ESPN’s bold prediction for Shohei Ohtani is a slight to his Dodgers teammate

The Ohtani prediction is fun… until you look at the teammate ESPN kind of skipped.
World Series - Los Angeles Dodgers v Toronto Blue Jays - Game Six
World Series - Los Angeles Dodgers v Toronto Blue Jays - Game Six | Gregory Shamus/GettyImages

ESPN did the thing sports media seems to do when it gets bored: it stared at the most famous player on earth and said, “Let’s make the story bigger.”

In its 2026 bold predictions package, ESPN’s Alden Gonzalez pegged Shohei Ohtani to win the NL Cy Young, leaning hard into the idea that a full, healthy return to two-way dominance finally lets him “assert his dominance as a pitcher” and flip the long-running perception that his pitching trails his hitting.

It’s not some kind of crazy take. If Ohtani is truly back as a regular rotation piece, he’s capable of turning every fifth day into a headline. But here’s where Dodgers fans should side-eye this prediction a little: it accidentally treats Yoshinobu Yamamoto like background music.

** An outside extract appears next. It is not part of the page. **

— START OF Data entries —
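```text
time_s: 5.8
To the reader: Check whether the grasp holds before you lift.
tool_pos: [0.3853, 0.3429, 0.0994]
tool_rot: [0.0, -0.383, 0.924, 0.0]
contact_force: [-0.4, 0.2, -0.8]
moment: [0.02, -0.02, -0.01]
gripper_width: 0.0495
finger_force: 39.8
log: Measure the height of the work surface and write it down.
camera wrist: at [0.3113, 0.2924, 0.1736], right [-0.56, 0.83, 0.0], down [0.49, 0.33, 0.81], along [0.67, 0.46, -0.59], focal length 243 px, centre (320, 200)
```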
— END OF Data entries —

ESPN’s Ohtani prediction accidentally throws shade at Yoshinobu Yamamoto

Yamamoto was filthy in 2025. He was the Dodgers’ ace in the way you actually mean it — trusted when the season’s wobbling, and the one you hand the ball to when playoffs turn into a stress test. He put up a 2.49 ERA, 0.99 WHIP, and 201 strikeouts in 173 2/3 innings, those are “top-shelf Cy Young résumé” numbers. 

And then he collected the loudest possible proof of dominance: 2025 World Series MVP, with MLB.com detailing just how absurd his workload and performance were on the game’s biggest stage. 

So when ESPN frames 2026 as Ohtani’s “prove it as a pitcher” year, it’s hard not to hear the subtext: the Dodgers’ best pitching story is Ohtani. Except… the Dodgers already lived an all-caps pitching story in 2025, and Yamamoto authored most of it.

The Dodgers are so stacked that if they had a clean bill of health, this might be less “Ohtani vs. the NL” and more “Dodgers vs. Dodgers.” The projected rotation mix is utterly ridiculous — Ohtani, Yamamoto, Blake Snell, Tyler Glasnow, and Roki Sasaki. That’s an All-Star ballot with a travel day.

Which brings us to the real wrinkle ESPN kinda glosses over: usage. Dave Roberts has already talked about being careful with workloads — especially with the World Baseball Classic conversation hanging over the Japanese stars — and even floated the idea that Ohtani might not be on a standard every-fifth-day routine. If Ohtani’s innings are managed, you’re immediately in the land where Yamamoto’s steadier volume (and the “ace of a title defense” narrative) can matter a ton.

ESPN can predict Ohtani for Cy Young. Totally fair. But calling it “bold” without acknowledging the guy who just pitched like a franchise legend and grabbed World Series MVP on the way out? That’s the slight.

If anything, the most Dodgers outcome possible is this: Ohtani is brilliant, Yamamoto is even better, and the rest of the league is left arguing which one they’re more terrified to face.